**** Data provided ****

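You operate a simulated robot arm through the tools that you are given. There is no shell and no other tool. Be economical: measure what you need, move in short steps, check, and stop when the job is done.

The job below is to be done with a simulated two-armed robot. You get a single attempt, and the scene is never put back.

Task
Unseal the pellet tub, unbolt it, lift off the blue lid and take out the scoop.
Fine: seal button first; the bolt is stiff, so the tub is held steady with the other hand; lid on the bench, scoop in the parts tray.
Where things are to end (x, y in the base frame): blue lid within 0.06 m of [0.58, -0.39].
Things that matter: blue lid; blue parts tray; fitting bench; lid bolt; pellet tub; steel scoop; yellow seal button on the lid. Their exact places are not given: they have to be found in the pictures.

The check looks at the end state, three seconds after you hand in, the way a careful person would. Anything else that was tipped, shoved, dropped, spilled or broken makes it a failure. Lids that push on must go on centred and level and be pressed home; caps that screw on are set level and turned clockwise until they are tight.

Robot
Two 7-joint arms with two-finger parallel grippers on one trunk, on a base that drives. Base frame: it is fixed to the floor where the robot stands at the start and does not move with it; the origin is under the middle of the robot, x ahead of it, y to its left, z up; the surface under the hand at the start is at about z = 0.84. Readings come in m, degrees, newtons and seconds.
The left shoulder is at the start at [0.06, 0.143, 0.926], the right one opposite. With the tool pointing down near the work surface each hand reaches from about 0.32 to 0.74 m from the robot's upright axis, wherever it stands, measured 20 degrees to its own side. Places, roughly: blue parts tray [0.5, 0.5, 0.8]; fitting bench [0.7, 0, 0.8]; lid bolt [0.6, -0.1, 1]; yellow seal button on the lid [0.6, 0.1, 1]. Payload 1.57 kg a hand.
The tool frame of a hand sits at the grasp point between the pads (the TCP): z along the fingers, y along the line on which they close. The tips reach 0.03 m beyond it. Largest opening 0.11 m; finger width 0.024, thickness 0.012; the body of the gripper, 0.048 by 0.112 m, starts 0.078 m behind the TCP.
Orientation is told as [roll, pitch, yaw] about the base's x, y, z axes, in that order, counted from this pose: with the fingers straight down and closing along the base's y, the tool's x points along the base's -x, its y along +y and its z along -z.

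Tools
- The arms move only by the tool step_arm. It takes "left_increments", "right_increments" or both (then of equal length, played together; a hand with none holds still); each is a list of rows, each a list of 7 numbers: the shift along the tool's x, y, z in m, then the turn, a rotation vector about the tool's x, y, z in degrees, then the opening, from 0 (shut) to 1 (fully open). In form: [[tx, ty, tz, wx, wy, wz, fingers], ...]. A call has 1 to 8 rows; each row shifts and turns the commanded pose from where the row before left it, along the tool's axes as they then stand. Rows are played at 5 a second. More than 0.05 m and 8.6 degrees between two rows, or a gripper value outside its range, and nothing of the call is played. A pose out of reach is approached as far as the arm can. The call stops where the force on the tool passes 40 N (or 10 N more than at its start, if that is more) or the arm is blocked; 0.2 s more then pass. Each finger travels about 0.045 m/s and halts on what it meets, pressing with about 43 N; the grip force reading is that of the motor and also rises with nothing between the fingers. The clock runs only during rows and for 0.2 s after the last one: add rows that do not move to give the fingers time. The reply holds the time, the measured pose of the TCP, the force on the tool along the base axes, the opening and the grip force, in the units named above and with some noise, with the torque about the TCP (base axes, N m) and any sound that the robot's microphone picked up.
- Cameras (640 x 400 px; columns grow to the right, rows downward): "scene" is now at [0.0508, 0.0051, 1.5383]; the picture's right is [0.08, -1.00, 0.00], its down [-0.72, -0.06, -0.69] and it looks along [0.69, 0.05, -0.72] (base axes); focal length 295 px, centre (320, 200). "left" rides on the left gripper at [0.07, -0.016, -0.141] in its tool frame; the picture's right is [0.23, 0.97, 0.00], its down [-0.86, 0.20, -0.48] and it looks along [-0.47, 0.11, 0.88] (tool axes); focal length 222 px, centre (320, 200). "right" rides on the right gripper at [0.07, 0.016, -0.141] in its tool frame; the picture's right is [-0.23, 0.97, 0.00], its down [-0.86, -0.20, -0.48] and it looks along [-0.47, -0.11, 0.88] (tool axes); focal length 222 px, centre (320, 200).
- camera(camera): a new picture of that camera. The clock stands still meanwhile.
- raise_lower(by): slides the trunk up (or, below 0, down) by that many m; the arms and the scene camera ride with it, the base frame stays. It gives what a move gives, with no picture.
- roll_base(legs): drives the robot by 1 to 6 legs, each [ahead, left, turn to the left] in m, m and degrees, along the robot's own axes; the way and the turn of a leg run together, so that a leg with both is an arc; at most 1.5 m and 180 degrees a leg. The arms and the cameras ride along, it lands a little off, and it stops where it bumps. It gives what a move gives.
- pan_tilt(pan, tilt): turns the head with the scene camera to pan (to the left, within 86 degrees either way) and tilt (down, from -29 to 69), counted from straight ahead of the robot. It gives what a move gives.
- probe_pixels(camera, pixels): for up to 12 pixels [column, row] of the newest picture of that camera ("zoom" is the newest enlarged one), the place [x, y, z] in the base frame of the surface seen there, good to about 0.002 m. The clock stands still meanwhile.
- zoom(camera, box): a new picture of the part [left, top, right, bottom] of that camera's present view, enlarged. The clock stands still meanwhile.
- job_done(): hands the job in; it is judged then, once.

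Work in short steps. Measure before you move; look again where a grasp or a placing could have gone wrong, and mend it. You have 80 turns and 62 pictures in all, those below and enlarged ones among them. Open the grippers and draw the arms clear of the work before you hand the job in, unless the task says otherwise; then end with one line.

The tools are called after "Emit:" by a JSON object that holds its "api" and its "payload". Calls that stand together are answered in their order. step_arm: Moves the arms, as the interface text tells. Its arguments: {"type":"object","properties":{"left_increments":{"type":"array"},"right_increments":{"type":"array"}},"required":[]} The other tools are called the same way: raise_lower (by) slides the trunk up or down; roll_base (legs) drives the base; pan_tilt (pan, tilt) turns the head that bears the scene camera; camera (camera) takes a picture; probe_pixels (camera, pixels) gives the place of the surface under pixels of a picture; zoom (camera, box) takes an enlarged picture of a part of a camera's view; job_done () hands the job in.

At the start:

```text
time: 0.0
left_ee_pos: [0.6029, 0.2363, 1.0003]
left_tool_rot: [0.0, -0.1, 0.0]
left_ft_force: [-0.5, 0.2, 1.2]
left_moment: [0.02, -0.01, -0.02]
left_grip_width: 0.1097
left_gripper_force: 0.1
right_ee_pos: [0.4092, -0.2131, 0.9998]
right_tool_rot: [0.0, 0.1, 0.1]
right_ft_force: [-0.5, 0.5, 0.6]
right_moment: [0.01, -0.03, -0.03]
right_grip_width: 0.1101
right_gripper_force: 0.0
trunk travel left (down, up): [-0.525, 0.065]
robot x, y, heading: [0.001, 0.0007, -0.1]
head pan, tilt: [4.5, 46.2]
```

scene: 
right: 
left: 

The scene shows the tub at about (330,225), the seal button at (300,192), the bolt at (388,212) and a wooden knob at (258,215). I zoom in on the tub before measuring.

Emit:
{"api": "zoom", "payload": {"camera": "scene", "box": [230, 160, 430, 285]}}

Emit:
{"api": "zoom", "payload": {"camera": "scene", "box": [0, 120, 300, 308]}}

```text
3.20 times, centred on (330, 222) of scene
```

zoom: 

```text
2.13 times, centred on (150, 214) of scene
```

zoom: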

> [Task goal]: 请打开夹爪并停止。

****

> [Task goal]: Extract, word for word, every line beginning with the one that holds "- raise_lower(by): slides" and concluding with the one that holds "Work in short". Include both of those lines.

> [Exercise result]:
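- raise_lower(by): slides the trunk up (or, below 0, down) by that many m; the arms and the scene camera ride with it, the base frame stays. It gives what a move gives, with no picture.
- roll_base(legs): drives the robot by 1 to 6 legs, each [ahead, left, turn to the left] in m, m and degrees, along the robot's own axes; the way and the turn of a leg run together, so that a leg with both is an arc; at most 1.5 m and 180 degrees a leg. The arms and the cameras ride along, it lands a little off, and it stops where it bumps. It gives what a move gives.
- pan_tilt(pan, tilt): turns the head with the scene camera to pan (to the left, within 86 degrees either way) and tilt (down, from -29 to 69), counted from straight ahead of the robot. It gives what a move gives.
- probe_pixels(camera, pixels): for up to 12 pixels [column, row] of the newest picture of that camera ("zoom" is the newest enlarged one), the place [x, y, z] in the base frame of the surface seen there, good to about 0.002 m. The clock stands still meanwhile.
- zoom(camera, box): a new picture of the part [left, top, right, bottom] of that camera's present view, enlarged. The clock stands still meanwhile.
- job_done(): hands the job in; it is judged then, once.

Work in short steps. Measure before you move; look again where a grasp or a placing could have gone wrong, and mend it. You have 80 turns and 62 pictures in all, those below and enlarged ones among them. Open the grippers and draw the arms clear of the work before you hand the job in, unless the task says otherwise; then end with one line.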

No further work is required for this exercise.